А теперь перейдем к танкам, считать которые с легкой руки В. Резуна-Суворова стало крайне модным. Известно, что Советский Союз к началу войны имел то ли 23, то ли 25 тысяч танков – в действительности разница набегает за счет двух с лишним тысяч танкеток Т-27, которые к началу войны были выведены из боевого состава и использовались для обучения вождению, поэтому среди техники числились, а среди боевой – нет. Кроме того, значительную долю составляли плавающие танки Т-37А и Т-38, вооруженные лишь одним пулеметом, а также двухбашенные пулеметные Т-26 первых выпусков [208] . Всего Советский Союз имел в общей сложности около 16 тысяч пушечных танков.

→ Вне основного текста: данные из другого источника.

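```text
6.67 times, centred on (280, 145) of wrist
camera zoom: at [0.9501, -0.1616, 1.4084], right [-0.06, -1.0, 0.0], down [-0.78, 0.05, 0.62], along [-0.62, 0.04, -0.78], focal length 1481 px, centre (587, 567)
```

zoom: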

В Германии к июню 1941 года имелось около 6300 танков и САУ отечественного производства, из них порядка 5 тысяч были пушечными. Причем 20-мм автоматическая пушка немецкой «двойки» на дистанции в полкилометра могла бороться с большинством советских танков старых марок – а вот 45-мм пушки советских Т-26 и БТ против большинства немецких танков на таком расстоянии были уже малоэффективны.
Однако этим имевшийся у Германии танковый парк отнюдь не ограничивался. После боев во Франции в 1940 году немцами в качестве трофеев было захвачено около полутора тысяч (!) французских пушечных танков – 160 тяжелых В-1 и В-Ibis, 300 средних «Сомуа» S-35, 870 легких «Рено» R-35 и R-40, 600 «Гочкисов» Н-35 и Н-39 и около полусотни FCM-36. Это были весьма неплохие для того времени машины с сильной броней (до 45 мм даже на легких танках) и удачной компоновкой (некоторые западные историки утверждают, что компоновка Т-34 была заимствована именно у французских машин).
Тем не менее большинство этих танков (в отличие от чешских) не было направлено на «штатные должности» в танковые дивизии – их оставили в тыловых, охранных и учебных частях, либо «внештатно» оснастили различные моторизованные подразделения и отдельные танковые батальоны. Проследить судьбу большинства французских машин невозможно, как и выяснить их число на Восточном фронте – известно лишь, что 211-й танковый батальон, действовавший в Финляндии, имел в своем составе 58 «Гочкисов» и «Сомуа», а в 102-м танково-огнеметном батальоне, приданном группе армий «Юг», имелось 30 тяжелых В-Ibis.